Athlete Rep Spotlight: Mercedes Nicoll, Snowboard

It’s Our Turn, AthletesCAN’s new marketing campaign focuses on the stories of athlete leaders across the 68 sports eligible for AthletesCAN membership. The campaign highlights a pivotal moment for a new era in sport governance, underlining the athlete representatives’ respective journeys into the athlete advocacy movement both in their careers and within their National Sport Organizations (NSOs).

Each week, AthletesCAN profiles a key athlete leader among its membership, highlighting how athlete representation has played a significant role in their career and within their National Sport Organization.

Mercedes Nicoll

Name: Mercedes Nicoll
Sport: Snowboard
Event: Halfpipe
National team tenure: 1999-2018
Hometown: Whistler, B.C.

How did you first hear about and get involved in activism in your sport?

Our Executive Director at Canada Snowboard approached me to help create an Athletes’ Council – that’s how I got started. In sport, I was kind of always questioning why things were happening and being part of the Athletes’ Council allowed me to get the answers and understand the business side of what a National Sport Organization does. So it’s all thanks to the Executive Director that I got started in athlete representation. 

Mercedes Nicoll
Mercedes Nicoll (Courtesy of Snowboard Canada)

Why is it important for the Canadian Sport System to prioritize an athlete-centred experience?

In sport, in Canada, it is of the utmost importance because you wouldn’t have a National Sport Organization without the athletes. So if you don’t have an athlete on your Board yet or at the discussion table and their voice isn’t being heard, then I don’t think you’re doing due diligence to the rest of the athletes coming up in the system. So, I think it’s really important to have an athlete-centered program for every National Sport Organization and work with Sport Canada on that as well.

How have you used your athlete voice on behalf of your peers and how has it impacted your sport journey?

There are so many ways that I used my voice to impact the athletes in snowboarding. Being the Chair of the Athletes’ Council for seven years now, we’ve learned a lot and also listened a lot to the athletes. I know funding is always a big factor and one of the wins that we had was actually listening to what was coming in from the government and then being able to listen to the athletes, what they were paying for and get some of that money back in their pockets. Obviously, during a pandemic going through all of those things was really expensive and doing all those tests was really expensive. So that’s like one thing that we helped with the athletes. But I mean, it’s a day-to-day listening and understanding grind and using your voice at the table, especially the Board table, to give the Board members a better understanding of what it is to be an athlete and how much it costs. And sitting on Boards seems insignificant maybe to athletes, but it really does build an understanding for other people who are in those seats to see exactly where athletes are and have their voice heard.

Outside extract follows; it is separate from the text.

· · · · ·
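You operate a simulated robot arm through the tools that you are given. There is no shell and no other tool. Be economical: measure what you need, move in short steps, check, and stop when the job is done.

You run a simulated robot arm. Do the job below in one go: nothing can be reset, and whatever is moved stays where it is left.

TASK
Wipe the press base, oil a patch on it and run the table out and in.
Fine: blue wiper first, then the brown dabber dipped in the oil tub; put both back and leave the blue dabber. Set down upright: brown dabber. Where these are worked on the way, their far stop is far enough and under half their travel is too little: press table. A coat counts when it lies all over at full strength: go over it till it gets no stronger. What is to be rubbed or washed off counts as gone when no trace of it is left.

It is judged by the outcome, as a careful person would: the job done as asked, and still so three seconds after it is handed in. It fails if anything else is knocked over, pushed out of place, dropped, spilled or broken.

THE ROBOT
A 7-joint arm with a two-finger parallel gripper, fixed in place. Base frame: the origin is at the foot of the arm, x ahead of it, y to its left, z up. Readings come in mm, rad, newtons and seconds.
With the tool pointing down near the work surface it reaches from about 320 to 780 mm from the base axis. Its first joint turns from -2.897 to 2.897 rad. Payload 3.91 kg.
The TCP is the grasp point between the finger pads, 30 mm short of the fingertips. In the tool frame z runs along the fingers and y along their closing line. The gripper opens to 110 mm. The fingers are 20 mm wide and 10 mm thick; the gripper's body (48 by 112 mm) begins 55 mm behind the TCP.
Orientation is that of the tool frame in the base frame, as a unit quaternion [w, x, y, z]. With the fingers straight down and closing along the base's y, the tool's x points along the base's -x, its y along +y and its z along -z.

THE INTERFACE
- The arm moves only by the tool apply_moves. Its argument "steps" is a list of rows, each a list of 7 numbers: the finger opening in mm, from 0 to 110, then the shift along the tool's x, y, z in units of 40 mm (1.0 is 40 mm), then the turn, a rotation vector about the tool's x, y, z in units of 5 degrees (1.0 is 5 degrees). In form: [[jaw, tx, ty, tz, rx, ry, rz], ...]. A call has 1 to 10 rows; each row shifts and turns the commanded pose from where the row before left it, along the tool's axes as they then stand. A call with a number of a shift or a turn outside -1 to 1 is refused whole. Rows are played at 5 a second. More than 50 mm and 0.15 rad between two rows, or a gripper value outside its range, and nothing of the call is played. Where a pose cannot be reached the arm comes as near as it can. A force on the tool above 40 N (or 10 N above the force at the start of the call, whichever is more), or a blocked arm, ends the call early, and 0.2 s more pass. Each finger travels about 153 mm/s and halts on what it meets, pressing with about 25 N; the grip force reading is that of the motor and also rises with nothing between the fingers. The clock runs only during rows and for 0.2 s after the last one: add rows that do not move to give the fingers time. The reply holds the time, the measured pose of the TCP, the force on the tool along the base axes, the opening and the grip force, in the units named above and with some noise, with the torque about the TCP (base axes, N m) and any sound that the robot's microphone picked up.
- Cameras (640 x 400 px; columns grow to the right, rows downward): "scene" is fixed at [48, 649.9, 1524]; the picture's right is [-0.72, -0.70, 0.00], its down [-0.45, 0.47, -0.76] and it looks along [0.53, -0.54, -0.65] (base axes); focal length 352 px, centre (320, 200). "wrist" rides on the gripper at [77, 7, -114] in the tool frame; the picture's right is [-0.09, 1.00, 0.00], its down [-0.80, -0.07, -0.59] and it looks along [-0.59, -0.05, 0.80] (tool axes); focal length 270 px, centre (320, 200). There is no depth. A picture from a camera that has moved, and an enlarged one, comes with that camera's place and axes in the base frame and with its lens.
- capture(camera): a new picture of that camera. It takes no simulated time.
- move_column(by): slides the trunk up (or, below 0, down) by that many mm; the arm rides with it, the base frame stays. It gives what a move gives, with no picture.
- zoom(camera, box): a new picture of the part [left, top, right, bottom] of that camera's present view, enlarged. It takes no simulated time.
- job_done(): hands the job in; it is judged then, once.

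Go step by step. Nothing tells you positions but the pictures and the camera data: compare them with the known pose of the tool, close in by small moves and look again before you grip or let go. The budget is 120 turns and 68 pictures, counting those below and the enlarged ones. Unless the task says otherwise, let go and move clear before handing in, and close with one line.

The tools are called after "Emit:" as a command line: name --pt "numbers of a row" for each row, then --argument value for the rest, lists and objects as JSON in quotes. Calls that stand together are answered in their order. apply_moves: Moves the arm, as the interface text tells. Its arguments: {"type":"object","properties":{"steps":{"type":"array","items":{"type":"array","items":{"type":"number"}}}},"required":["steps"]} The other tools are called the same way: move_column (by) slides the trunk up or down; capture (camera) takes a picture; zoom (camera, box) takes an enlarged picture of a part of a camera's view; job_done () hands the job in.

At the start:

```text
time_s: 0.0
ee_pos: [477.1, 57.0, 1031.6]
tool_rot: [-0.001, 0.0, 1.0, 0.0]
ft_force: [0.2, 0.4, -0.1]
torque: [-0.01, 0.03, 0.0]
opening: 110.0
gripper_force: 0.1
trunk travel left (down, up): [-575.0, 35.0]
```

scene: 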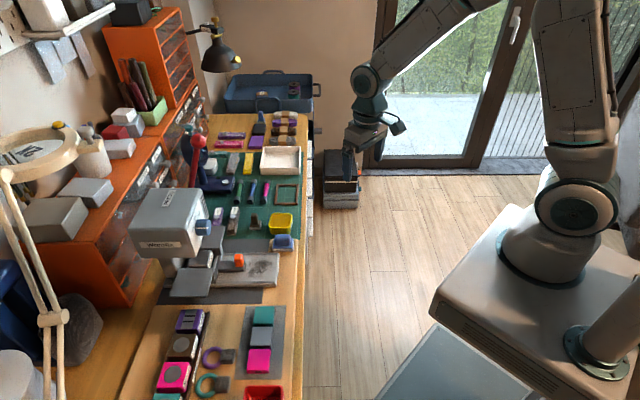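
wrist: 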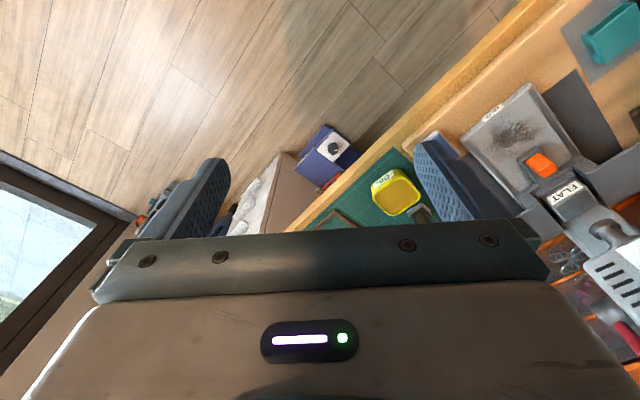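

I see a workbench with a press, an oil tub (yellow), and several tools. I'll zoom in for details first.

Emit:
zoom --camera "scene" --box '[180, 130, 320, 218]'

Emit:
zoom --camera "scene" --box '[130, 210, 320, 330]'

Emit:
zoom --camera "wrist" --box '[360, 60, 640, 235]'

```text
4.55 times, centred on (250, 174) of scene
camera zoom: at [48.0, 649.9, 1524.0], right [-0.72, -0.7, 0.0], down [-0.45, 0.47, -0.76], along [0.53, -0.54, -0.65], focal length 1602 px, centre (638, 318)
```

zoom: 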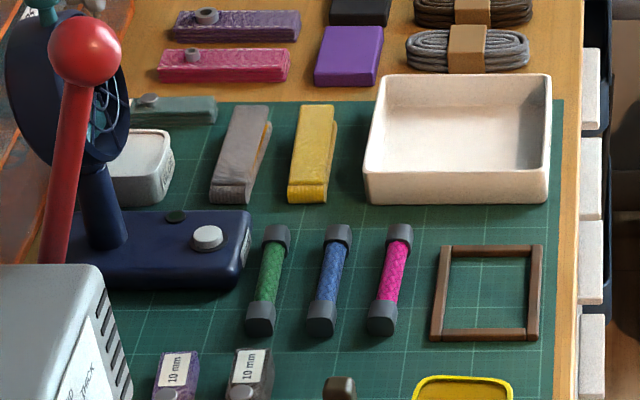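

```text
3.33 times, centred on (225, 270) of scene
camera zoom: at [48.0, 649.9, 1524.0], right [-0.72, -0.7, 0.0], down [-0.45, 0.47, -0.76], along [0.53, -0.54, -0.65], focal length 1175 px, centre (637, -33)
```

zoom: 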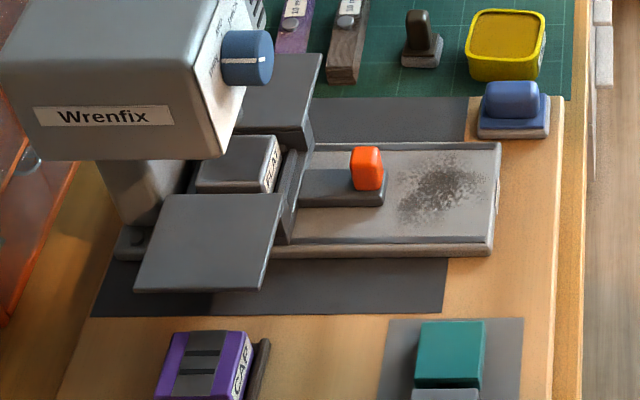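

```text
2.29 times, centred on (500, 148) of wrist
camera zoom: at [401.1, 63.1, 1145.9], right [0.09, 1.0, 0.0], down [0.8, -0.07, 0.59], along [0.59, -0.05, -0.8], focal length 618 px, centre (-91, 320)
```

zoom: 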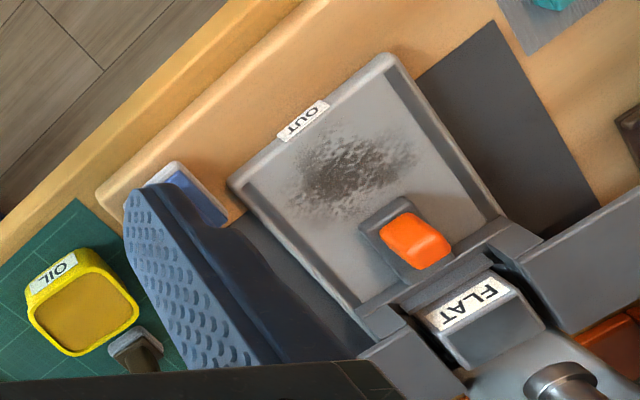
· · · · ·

What is your favourite memory being an Athlete Rep / being involved in athlete advocacy?

I have so many memories of being involved with athlete advocacy. I’ve sat on the Board of AthletesCAN. That was super enlightening. I probably would say the AthletesCAN Forum. Those are my best memories because that’s when you get a better understanding of where all athletes are at and how you can help them or how they can help you. You can bounce ideas off of each other just to get an understanding and better what you want to be as an athlete representative, and take it back to your program.

What have you learned about being a leader in your sport?

As I’ve been an athlete representative for Canada Snowboard, I’ve learned a lot. I would say I was very green and I didn’t understand anything, and now I’ve been a director on the Board for many years. I think the most valuable thing is being able to have patience as well as listening to both sides of every party, and and just taking it in and not being afraid to share that voice of an athlete because it is so important.

Why should your peers join AthletesCAN and/or get more involved in the leadership of their National Sport Organization?

You should join AthletesCAN because there are just so many resources and so many amazing reps that you get to meet. I do hope that you join as a rep so that you can come to Forum. It’s really one of the best places to meet other athletes and get an understanding of what other athletes are doing, and how you can better sport for the next generation as well as your generation of athletes. There are so many resources out there that you’re probably not aware of. So head over to the AthletesCAN website or just ask a staff member, find another athlete rep and they’ll be willing to help you because it’s not an easy path to take at first. But once you understand what’s involved, it’s so good and it and it’s so helpful and really we’re all just here to make sport better for the next generation and to have our voice heard as athletes.